Much of the debate surrounding the Commodity Futures Trading Commission's (CFTC) regulation of cross-border swaps transactions has centered around which firms are subject to U.S. regulation either because they fall under the definition of a "U.S. person" or because they engage in transactions with U.S. firms. The key worries underlying these debates are subjecting foreign firms to onerous and duplicative U.S. regulation, and whether doing so will undermine the ability of U.S. firms to do business internationally.
But there's a good possibility that the content of U.S. regulation and concerns about who is ensnared by U.S. regulation will eventually become irrelevant to overseas firms.
This is because CFTC regulations do not apply to foreign firms if the CFTC determines that the foreign country's regulations are comparable to its own. On December 20, 2013, the CFTC determined that the swaps regulations of six non-U.S. jurisdictions (Australia, Canada, the European Union, Hong Kong, Japan, and Switzerland) were comparable. This means that firms in those six jurisdictions that would otherwise be subject to U.S. law because of their trades with U.S. firms are now exempt.
The only thing preventing non-U.S. firms in those six jurisdictions from never having to worry about compliance with U.S. regulation is that the CFTC limited its comparability assessments to only a portion of its derivatives regime. As the law firm Sullivan and Cromwell observed, "[i]t is notable that the CFTC has not made any comparability determinations with respect to the CFTC’s mandatory clearing...trade-execution requirements...[and] margining for uncleared swaps."
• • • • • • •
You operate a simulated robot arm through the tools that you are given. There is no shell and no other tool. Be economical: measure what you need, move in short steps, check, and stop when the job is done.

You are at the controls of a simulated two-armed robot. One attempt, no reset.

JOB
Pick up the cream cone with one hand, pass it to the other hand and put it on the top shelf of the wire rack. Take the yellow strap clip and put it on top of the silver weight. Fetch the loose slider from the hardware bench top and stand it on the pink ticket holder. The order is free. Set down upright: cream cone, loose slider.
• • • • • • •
The reason that the CFTC's failure to make comparability determinations in those areas is notable is because doing so would likely result in the vast majority of non-U.S. firms not being required to comply with the core requirements of U.S. derivatives regulation; namely, mandatory clearing and trade-execution for all swaps transactions, and lots of collateral for any exempted (uncleared) swaps.
The possibility that the CFTC will ultimately make comparability assessments in the areas it has not done so is a good one. Right now, the CFTC's approach is piecemeal and fails to comport with the approach widely agreed upon by international financial regulators, including the Securities and Exchange Commission.
Over time, market participants will likely convince regulators to remove duplicative regulations among otherwise equivalent regulatory regimes. When that happens, the more important issue will be what derivatives regimes are considered comparable to those that are already recognized as a comparable to one another, and not the specific rules of any regime or the risk of being subject to a foreign jurisdiction's regulations.